Name: Omkar Nath Raina
Father’s Name: Gwashlal Raina
Date of Birth: 13 June 1949
Date of Assassination: 11 May 1990
Residence: Devi-angan, Srinagar
Survived by: Wife , Daughter who was just (9) years old then, Mother
Among the many unsung protectors of Kashmir’s ancient heritage, Omkar Nath Raina of Devi-angan stands out as a man who refused to look away while the sacred land around the Hari Parbat / Chakreshwari Shrine came under constant threat. Living at the foothills of the historic fort, Raina was known for placing himself in the front ranks whenever groups attempted to encroach upon or occupy the lands attached to the revered temple of Chakreshwari — one of the oldest and holiest sites in Kashmir’s spiritual geography.
He was not merely a resident of the area; he was a vigilant guardian of a sacred legacy.
From his vantage point below the hill, Raina witnessed firsthand the parades, drills, and early mobilisation exercises of budding militants who had begun using the Hari Parbat hilltop as a staging ground.

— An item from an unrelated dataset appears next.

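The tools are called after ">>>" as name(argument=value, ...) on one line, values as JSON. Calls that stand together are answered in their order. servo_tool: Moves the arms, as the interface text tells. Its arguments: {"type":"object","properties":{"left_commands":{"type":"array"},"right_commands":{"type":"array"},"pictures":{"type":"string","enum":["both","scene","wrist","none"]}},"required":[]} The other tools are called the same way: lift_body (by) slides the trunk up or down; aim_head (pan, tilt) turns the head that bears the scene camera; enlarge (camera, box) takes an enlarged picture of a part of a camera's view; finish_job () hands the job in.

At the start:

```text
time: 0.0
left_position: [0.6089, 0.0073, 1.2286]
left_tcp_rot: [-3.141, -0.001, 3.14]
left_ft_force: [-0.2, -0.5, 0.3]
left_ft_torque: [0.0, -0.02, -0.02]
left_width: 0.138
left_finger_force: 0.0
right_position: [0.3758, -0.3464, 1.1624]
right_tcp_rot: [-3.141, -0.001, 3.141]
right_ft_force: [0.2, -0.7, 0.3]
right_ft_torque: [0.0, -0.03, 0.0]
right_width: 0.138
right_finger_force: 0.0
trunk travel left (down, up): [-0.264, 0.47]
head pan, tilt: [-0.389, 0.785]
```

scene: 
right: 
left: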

Instead of confronting this growing menace, the government of the day either ignored, enabled, or collaborated, allowing extremist elements to take root while minorities were left vulnerable and exposed.
■ The Night of Fear
One evening in May 1990, long after dusk had settled over the valley, stones began raining down on his home. The attacks continued late into the night.
Raina lived almost entirely surrounded by Muslim neighbours, and as the only Pandit family in that pocket, the message was unmistakable. His wife, child, and elderly mother trembled inside the small house as stones shattered the silence and fear seeped into every corner.
By dawn, Omkar Nath Raina made a painful but necessary decision:
they would leave Srinagar for Jammu.
The pattern across the Valley was unmistakable — Pandits were being singled out, threatened, and eliminated. The stone-pelting had been a warning. He could no longer risk keeping his family in a neighbourhood where the militants’ shadow was growing darker each day.
■ The Abduction
On 11 May 1990, with packed bags and heavy hearts, Raina escorted his wife, nine-year-old daughter, and sixty-year-old mother towards the bus stand. But militants — who had already put him “on notice” — were waiting.
Before he could help his family board the vehicle, he was suddenly seized, torn away from their hands, and dragged off by armed men.
His wife and daughter could do nothing but scream.
His mother could do nothing but watch her son being taken into the nightmarish machinery that had consumed so many men in those months.
■ Torture and Death
The brutality inflicted upon Omkar Nath Raina was horrific.
He was beaten mercilessly, tortured over hours, his face disfigured, and burning cigarettes were pressed repeatedly onto his skin to torment him. His body became a canvas of cruelty — one meant to send a message to every Pandit who dared resist or raise his voice.
His body was eventually discovered at Alijan Road, Soura — violated, abandoned, and mutilated, but bearing the unmistakable marks of a man who refused to surrender his dignity even in death.
■ A Symbol of Resistance and Betrayal
Raina’s killing was not random. It was targeted, symbolic, and purposeful.
He represented three things militants despised:
- A Kashmiri Pandit rooted in heritage
- A witness to their illegal activities
- A man unafraid to defend the sacred spaces of Kashmir
His murder was designed to silence the vigilant and terrorize the remaining Pandit population of Srinagar.
His family — a young wife, a little daughter, and an ageing mother — never recovered from watching him taken away. Like countless displaced families, they carried their trauma into exile, leaving behind not just a home but an entire life.
Why Omkar Nath Raina Must Be Remembered
His story is not simply one more statistic in the long tragedy of 1990.
It is the story of a protector, a witness, and a father whose only crime was refusing to abandon the sacred land of his ancestors.
By preserving his memory, we honour not just a martyr, but a guardian of Kashmir’s civilizational soul.